A favourite feature of Bali for me is the bamboo, in all it’s uses and natural habitat. I’m bias here. I’m already a convert. My socks, my first scarves, my first plants, my mattress back home, all feature bamboo in some form. In Ubud and Denpensar I first observe it in building construction, blinds, brushes, mats, furniture and as the decorative penjor.
In the mountain village of Bedegul, I visited the Bali Botanical garden three times. Here I found a mini bamboo forest, in a variety of size and age, reaching 50m or more into the sky. It was beautiful. The forest floor of bamboo leaves, soft and bouncy under foot. The breeze causing the high stems to sway and creak against each other, reminding me of an ageing boat under water. And I soon rummaged in my bag for the handy recorder.
Most striking, were the masses of fallen strips of bark all around. Like mini sculptural forms by the likes of Anish Kapoor, an elegant curve, a shiny surface, like resin. They fall in heaps around each bamboo clump. Piling up, littering the forest floor with hues of cream and brown and that tea stain colour we used to dye our sketchbook pages. These pale colours in easy contrast to the fresh, new green of the trunk before it peels away to the beige.
I’m not done with bamboo here, I collect samples of the leaves and bark and take it home to experiment – to paint, draw, sculpt and photograph. I start thinking about bamboo as a scarf collection.
The percussion of Bali
I may have been listening out for it with my handy recorder, but I can’t help feeling there is a beat to Bali. The crickets, the birdsong, both wild and caged, the daily sweeping of an entrance like a drum brush, the cockerels day and night, ducks in the rice field, hens, chicks, barking of the cross stray dog and the happy beeping of the traffic as drivers pass each other. This is constant. Peaceful, Bali isn’t!
To finish, here’s a snippet of a traditional dance performance I went along to in Ubud called the Legong Classic. In it you can hear The Peliatan Masters – playing Indonesian instruments which are, you guessed it, mainly percussive.

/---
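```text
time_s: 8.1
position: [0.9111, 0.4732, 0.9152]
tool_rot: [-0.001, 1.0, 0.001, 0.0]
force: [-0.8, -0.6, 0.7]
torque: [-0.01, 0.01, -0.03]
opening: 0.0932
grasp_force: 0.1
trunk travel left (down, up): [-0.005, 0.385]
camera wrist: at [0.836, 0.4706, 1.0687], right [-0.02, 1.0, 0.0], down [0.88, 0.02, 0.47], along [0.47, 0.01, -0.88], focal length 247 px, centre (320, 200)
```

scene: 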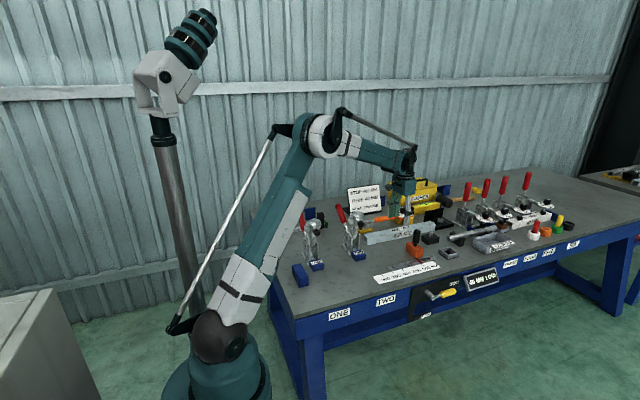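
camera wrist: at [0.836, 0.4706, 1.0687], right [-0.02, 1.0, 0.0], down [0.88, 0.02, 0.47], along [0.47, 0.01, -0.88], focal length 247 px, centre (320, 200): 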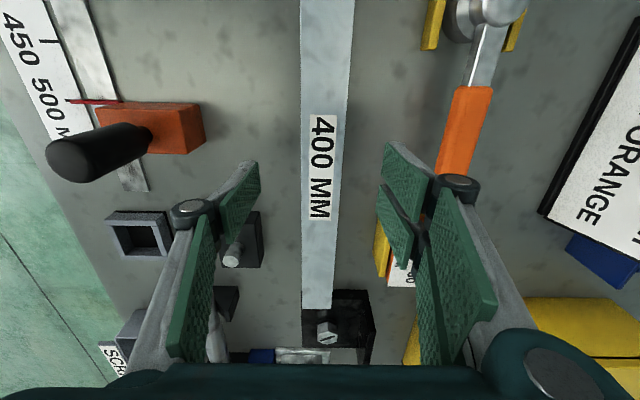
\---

Metallophones played with mallets and hand drums keeping the pace, called Kendhang. The beat moves between slow and fast sections, heading towards a repetitive frenzy, stretching my listening threshold taught. Walking back from the performance I recall a mental calm, as if the chaotic percussion had cleared out my mind, like an emptying out of stubborn clutter. The music certainly feels a reflection on the environment, a densely populated region of people, nature and development, all making noise, competing for our attention.
So is the tonic for my travelling overwhelm a blast of Legong? It seemed to help me! As in homeopathy, by treating a symptom with its cause perhaps it does alleviate something. I’m just thankful for the show and enormous spirit of the dancers and musicians – helping me pull together my senses of Bali – and the rhythms now ingrained for good.
I continue on my travels to Vietnam, Laos and Cambodia. I hope to finally introduce myself to those silk worms and explore the wealth of textiles out there in South East Asia.